CRA rules that the purchase of an IP royalty gives rise to non-creditable GST/HST to the investor unless there is a specified minimum royalty

A Canadian registrant (Investor) enters into an agreement with a Canadian corporation (Corporation 1) under which it pays lump sums in consideration for the right to receive monthly royalties calculated as a percentage of intellectual property (IP) related revenue streams of Corporation 1. CRA ruled that the lump sums so paid are consideration for the taxable supply to Investor of intangible personal property (the right to the royalty payments). However, CRA ruled that Investor is not making any taxable supply in exchange for the royalty payments when Corporation 1 makes the subsequent royalty payments – so that Investor would not be entitled to claim input tax credits for the GST/HST paid or payable on related inputs. Apparently, this means that the GST/HST charged to it on its lump sum investment is non-creditable. This analysis could be troubling to the companies which invest in Canadian resource or other royalties.
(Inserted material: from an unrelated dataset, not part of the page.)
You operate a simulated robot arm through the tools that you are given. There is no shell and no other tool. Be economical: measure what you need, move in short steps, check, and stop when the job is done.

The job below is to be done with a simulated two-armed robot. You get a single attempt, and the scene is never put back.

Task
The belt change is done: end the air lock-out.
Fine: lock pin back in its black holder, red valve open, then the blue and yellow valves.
A second agreement with Corporation 2 was similar, except that a minimum monthly royalty was specified. CRA ruled that because the Investor now had a non-contingent right to receive money, the right to the royalties qualified as a “debt security” (defined in ETA s. 123(1) as “a right to be paid money”), so that the purchase of the royalty agreement was now the exempt purchase of a financial instrument. This seems to suggest that the revenue potentially payable under a “debt security” can be highly variable provided that there is a specified minimum.

Neal Armstrong. Summaries of 10 February 2017 Ruling 162056 under ETA s. 123(1) - debt security, s. 169(1) and s. 182(1).